> [Goal of the exercise] Give again only the lines beginning with the one that contains "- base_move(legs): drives" and ending with the one that contains "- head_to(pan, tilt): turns"; include both of those lines. Format them as a two-column Markdown table, Position for the number and Text for the line, without blank lines.

> [Data lines]
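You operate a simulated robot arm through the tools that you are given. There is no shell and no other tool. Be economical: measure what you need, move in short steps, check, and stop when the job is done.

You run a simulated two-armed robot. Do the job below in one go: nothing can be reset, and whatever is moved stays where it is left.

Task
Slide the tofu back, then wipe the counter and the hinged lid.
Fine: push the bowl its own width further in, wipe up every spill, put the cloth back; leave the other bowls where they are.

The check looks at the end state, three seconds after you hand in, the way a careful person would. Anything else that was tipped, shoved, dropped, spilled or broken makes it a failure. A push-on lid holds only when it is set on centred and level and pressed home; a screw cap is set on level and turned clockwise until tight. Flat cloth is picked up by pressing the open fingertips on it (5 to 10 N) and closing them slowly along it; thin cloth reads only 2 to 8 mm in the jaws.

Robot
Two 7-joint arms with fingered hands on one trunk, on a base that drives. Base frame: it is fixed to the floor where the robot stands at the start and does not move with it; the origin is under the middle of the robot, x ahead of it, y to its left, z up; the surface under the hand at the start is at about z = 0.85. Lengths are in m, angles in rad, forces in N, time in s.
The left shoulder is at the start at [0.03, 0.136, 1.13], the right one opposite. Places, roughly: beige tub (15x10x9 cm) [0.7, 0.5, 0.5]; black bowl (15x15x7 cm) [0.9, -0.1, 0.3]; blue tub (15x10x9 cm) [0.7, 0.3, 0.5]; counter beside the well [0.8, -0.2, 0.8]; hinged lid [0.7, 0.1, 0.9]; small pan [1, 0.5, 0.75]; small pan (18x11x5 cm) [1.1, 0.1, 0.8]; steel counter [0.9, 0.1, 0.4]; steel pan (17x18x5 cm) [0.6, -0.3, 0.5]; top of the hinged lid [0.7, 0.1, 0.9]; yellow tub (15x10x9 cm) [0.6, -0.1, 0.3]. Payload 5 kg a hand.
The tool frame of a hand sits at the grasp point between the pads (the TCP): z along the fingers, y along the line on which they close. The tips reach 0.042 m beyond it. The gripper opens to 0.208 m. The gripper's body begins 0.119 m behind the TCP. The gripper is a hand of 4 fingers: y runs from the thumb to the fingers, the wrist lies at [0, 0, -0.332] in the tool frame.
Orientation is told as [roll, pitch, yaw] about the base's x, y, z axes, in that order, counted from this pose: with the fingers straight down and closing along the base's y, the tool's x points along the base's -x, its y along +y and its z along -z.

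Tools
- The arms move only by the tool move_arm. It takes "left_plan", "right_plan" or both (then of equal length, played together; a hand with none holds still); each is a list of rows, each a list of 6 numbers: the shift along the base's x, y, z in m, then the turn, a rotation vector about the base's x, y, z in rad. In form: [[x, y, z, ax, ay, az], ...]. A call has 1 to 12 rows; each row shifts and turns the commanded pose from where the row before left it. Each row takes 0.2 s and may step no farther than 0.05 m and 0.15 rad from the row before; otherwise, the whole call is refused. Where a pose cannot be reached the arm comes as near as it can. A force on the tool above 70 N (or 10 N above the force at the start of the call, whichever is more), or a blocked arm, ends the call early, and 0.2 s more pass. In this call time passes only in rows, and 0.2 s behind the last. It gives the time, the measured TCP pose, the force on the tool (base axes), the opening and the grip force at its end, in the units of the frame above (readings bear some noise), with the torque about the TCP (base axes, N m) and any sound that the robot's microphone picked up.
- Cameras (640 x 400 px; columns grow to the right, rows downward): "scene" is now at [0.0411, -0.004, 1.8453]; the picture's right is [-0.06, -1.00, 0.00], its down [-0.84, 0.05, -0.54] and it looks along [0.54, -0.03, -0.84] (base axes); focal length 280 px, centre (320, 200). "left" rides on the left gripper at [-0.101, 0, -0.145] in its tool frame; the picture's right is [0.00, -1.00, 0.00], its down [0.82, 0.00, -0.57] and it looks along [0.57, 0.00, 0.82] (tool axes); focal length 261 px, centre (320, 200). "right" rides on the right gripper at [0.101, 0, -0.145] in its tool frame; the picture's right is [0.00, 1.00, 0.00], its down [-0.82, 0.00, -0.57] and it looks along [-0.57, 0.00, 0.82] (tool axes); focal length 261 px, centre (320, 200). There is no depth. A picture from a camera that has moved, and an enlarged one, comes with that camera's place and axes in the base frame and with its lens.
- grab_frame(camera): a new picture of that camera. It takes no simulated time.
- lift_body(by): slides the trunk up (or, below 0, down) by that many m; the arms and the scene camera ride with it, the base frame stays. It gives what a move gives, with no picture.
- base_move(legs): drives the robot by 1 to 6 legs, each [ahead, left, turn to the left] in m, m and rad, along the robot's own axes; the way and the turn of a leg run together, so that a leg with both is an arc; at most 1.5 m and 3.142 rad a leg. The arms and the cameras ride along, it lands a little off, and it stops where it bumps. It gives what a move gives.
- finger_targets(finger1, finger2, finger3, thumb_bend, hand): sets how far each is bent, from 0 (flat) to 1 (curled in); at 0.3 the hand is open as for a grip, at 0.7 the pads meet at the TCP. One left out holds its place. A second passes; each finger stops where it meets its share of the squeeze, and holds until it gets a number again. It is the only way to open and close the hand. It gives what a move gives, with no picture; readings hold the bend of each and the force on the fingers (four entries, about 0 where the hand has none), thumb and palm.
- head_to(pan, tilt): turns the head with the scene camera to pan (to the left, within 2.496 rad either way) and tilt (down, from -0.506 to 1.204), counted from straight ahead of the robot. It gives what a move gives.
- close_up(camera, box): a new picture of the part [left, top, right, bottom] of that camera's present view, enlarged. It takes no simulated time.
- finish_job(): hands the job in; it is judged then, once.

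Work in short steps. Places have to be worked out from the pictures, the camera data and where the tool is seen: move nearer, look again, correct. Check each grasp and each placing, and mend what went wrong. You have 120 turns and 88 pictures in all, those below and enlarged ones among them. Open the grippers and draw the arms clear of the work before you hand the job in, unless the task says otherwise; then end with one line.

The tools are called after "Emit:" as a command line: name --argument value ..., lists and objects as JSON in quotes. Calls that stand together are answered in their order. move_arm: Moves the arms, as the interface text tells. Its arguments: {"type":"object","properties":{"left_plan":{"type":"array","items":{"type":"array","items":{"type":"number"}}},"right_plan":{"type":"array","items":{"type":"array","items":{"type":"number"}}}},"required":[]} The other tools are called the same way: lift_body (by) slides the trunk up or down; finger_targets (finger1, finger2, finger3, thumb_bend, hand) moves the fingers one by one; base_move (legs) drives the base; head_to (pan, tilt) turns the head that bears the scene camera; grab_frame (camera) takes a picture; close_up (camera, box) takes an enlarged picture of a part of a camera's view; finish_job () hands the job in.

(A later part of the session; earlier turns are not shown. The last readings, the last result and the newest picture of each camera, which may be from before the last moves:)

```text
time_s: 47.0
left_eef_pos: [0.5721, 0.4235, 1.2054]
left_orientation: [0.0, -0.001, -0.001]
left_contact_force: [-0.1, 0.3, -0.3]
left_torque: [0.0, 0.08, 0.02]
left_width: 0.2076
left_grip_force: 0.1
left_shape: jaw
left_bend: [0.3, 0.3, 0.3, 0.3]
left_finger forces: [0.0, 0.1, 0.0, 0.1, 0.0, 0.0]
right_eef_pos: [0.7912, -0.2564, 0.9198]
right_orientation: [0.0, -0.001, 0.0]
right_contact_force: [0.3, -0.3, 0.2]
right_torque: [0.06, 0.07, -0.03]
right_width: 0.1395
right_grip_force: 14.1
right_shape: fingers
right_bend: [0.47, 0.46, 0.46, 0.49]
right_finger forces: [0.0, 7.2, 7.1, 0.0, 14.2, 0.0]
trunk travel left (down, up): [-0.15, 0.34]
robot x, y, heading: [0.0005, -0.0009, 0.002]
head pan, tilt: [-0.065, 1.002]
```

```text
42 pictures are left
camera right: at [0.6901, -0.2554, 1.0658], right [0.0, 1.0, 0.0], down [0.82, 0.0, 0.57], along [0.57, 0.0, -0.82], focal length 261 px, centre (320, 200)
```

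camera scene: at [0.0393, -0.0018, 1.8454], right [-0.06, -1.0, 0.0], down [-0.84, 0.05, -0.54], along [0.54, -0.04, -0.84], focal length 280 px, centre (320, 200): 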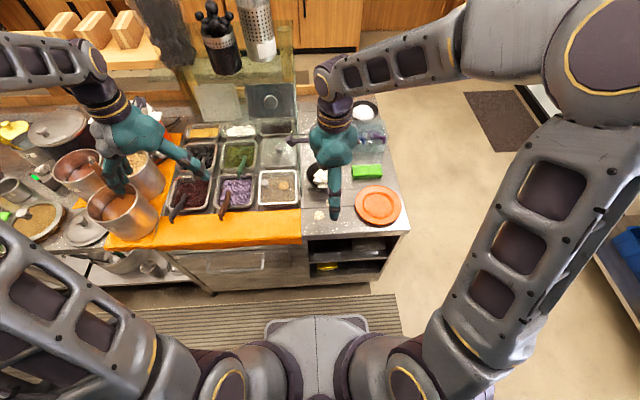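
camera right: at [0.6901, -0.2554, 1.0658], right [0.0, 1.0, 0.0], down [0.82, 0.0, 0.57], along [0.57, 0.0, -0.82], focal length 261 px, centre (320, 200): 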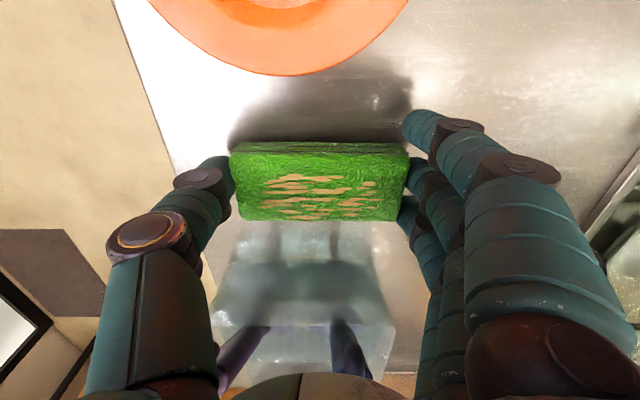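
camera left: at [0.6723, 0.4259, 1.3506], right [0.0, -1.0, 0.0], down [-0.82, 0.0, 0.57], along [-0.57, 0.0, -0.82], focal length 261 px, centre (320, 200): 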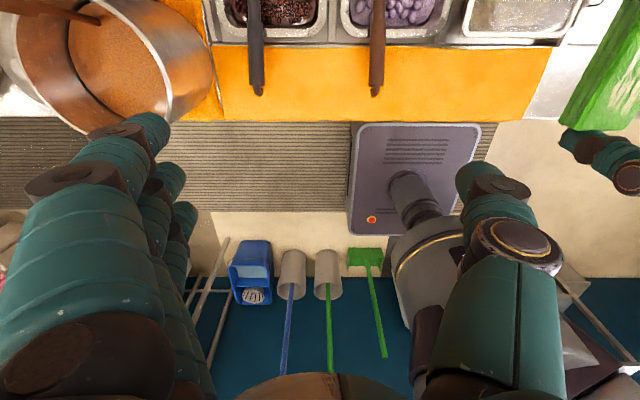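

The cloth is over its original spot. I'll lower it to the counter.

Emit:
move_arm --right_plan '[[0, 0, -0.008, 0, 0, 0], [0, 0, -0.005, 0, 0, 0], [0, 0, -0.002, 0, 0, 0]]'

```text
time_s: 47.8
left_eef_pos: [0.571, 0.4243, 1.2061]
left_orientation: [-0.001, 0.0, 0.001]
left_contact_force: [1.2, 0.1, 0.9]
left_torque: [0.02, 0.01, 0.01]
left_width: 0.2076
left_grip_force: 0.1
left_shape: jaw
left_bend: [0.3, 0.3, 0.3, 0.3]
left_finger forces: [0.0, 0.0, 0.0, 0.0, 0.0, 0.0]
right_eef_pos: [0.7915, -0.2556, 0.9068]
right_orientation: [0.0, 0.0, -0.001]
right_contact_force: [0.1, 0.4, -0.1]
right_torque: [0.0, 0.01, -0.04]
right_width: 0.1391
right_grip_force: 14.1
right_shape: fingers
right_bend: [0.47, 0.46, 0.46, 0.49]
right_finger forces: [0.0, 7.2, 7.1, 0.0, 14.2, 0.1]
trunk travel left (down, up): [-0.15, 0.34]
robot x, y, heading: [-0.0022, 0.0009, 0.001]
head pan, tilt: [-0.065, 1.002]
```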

> [Correct answer]
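| Position | Text |
|---|---|
| 1 | - base_move(legs): drives the robot by 1 to 6 legs, each [ahead, left, turn to the left] in m, m and rad, along the robot's own axes; the way and the turn of a leg run together, so that a leg with both is an arc; at most 1.5 m and 3.142 rad a leg. The arms and the cameras ride along, it lands a little off, and it stops where it bumps. It gives what a move gives. |
| 2 | - finger_targets(finger1, finger2, finger3, thumb_bend, hand): sets how far each is bent, from 0 (flat) to 1 (curled in); at 0.3 the hand is open as for a grip, at 0.7 the pads meet at the TCP. One left out holds its place. A second passes; each finger stops where it meets its share of the squeeze, and holds until it gets a number again. It is the only way to open and close the hand. It gives what a move gives, with no picture; readings hold the bend of each and the force on the fingers (four entries, about 0 where the hand has none), thumb and palm. |
| 3 | - head_to(pan, tilt): turns the head with the scene camera to pan (to the left, within 2.496 rad either way) and tilt (down, from -0.506 to 1.204), counted from straight ahead of the robot. It gives what a move gives. |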